* Recorded information:
···

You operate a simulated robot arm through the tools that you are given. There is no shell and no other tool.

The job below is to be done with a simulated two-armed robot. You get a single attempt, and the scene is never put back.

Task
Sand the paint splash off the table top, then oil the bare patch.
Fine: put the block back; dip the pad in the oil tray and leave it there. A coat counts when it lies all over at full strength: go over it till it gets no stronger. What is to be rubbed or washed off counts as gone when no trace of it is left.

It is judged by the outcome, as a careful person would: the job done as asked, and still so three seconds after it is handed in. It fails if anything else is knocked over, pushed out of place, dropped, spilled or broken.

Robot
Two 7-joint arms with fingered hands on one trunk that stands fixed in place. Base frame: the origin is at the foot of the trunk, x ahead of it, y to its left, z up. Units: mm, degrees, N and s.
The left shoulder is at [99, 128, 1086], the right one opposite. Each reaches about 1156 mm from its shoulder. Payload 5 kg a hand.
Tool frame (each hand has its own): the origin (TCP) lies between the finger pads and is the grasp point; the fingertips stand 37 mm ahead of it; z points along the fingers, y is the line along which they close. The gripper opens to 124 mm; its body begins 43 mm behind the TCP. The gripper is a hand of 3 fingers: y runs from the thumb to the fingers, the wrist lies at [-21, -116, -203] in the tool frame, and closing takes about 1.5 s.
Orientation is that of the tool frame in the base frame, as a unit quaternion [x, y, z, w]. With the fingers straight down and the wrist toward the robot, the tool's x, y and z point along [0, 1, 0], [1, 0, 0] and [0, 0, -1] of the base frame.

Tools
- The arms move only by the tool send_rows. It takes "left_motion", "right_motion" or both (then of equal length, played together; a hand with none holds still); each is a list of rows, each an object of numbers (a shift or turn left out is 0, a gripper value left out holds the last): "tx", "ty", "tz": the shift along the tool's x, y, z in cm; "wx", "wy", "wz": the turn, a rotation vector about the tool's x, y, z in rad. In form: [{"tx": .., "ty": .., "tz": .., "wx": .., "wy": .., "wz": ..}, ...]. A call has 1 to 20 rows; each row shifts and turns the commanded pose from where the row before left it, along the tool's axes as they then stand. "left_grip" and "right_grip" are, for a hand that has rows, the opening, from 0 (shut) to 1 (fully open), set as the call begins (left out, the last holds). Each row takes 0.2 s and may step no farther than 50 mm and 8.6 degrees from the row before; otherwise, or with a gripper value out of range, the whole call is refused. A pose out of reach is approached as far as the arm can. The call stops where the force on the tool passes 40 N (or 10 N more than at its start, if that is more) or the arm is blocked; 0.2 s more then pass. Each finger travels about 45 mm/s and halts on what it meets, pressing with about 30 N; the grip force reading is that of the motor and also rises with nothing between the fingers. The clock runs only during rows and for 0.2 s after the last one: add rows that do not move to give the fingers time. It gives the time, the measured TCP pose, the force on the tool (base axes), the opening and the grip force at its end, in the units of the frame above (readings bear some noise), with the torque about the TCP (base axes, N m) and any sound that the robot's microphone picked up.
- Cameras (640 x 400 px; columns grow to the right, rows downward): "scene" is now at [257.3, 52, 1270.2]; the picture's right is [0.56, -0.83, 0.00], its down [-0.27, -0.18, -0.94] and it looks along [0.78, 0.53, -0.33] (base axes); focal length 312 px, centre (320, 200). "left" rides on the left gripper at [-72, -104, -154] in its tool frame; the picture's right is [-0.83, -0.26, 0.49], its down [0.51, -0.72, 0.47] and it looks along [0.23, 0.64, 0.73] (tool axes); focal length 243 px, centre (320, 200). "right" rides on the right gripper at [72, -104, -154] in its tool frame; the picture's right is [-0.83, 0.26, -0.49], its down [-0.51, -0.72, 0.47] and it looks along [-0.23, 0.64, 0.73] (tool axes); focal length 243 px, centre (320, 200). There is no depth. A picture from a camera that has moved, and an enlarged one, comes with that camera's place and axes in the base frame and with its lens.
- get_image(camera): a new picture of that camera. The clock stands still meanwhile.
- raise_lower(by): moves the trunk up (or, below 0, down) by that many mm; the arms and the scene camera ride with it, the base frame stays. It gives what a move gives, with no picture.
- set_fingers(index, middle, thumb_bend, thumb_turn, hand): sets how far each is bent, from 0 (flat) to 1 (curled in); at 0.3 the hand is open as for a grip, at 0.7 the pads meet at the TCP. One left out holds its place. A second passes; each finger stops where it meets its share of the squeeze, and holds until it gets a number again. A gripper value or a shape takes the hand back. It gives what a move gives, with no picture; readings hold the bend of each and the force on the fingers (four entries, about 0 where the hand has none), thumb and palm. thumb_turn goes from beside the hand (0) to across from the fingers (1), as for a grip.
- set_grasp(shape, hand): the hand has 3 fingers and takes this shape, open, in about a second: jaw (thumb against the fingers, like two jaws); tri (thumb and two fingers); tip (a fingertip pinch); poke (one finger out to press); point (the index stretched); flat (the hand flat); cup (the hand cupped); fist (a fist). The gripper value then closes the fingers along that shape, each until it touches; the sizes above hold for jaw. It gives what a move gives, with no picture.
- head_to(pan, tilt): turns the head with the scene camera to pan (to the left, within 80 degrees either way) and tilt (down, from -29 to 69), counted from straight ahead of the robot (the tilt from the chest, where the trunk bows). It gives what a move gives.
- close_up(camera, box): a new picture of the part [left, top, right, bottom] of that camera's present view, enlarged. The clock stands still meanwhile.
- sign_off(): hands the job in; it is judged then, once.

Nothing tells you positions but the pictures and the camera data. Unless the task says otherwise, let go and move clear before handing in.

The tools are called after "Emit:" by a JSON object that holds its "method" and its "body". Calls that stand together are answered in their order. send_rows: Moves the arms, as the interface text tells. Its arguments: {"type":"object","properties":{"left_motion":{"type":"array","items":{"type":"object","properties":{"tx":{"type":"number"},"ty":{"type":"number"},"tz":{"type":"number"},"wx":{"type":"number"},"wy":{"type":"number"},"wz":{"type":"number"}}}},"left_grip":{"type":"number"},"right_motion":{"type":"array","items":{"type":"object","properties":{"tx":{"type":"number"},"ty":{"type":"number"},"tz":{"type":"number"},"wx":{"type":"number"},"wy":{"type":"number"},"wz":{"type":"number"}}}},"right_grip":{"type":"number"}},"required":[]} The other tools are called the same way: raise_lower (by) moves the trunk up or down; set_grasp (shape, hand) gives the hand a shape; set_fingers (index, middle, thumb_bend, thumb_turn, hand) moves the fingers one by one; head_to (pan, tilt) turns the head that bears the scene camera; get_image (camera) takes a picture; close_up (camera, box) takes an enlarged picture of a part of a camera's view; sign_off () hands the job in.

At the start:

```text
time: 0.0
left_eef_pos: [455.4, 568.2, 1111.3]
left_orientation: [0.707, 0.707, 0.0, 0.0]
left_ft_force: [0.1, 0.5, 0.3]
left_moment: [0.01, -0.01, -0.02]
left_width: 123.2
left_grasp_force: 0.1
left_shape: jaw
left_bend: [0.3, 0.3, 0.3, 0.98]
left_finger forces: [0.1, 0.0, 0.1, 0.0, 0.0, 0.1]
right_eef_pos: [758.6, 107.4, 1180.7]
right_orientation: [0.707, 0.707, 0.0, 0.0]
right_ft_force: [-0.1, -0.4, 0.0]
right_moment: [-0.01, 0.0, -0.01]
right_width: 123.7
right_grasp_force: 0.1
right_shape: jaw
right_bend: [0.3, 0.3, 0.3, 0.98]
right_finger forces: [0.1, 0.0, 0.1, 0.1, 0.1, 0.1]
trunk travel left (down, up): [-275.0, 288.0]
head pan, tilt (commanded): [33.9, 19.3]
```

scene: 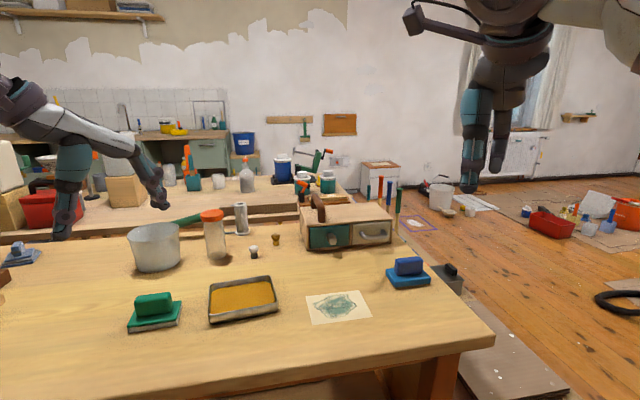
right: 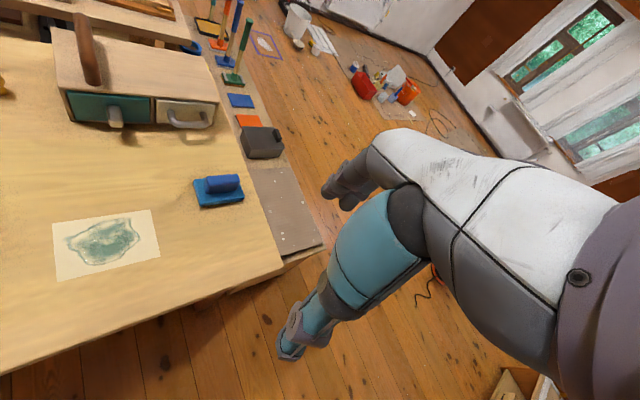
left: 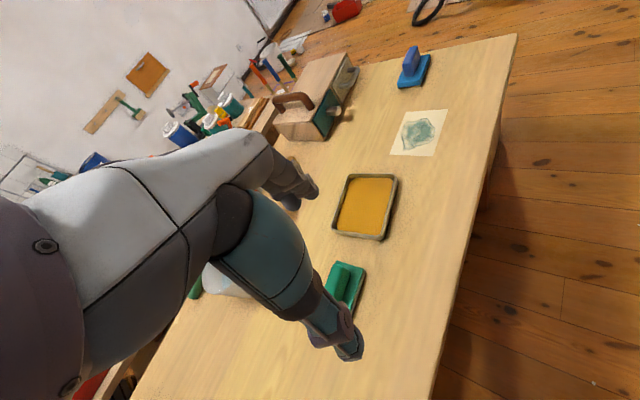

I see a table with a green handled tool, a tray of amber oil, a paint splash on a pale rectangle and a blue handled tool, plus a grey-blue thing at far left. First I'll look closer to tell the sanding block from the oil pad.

···

* Set problem:
Which lines include "over"? Copy each of them out.

* Written answer:
Fine: put the block back; dip the pad in the oil tray and leave it there. A coat counts when it lies all over at full strength: go over it till it gets no stronger. What is to be rubbed or washed off counts as gone when no trace of it is left.
It is judged by the outcome, as a careful person would: the job done as asked, and still so three seconds after it is handed in. It fails if anything else is knocked over, pushed out of place, dropped, spilled or broken.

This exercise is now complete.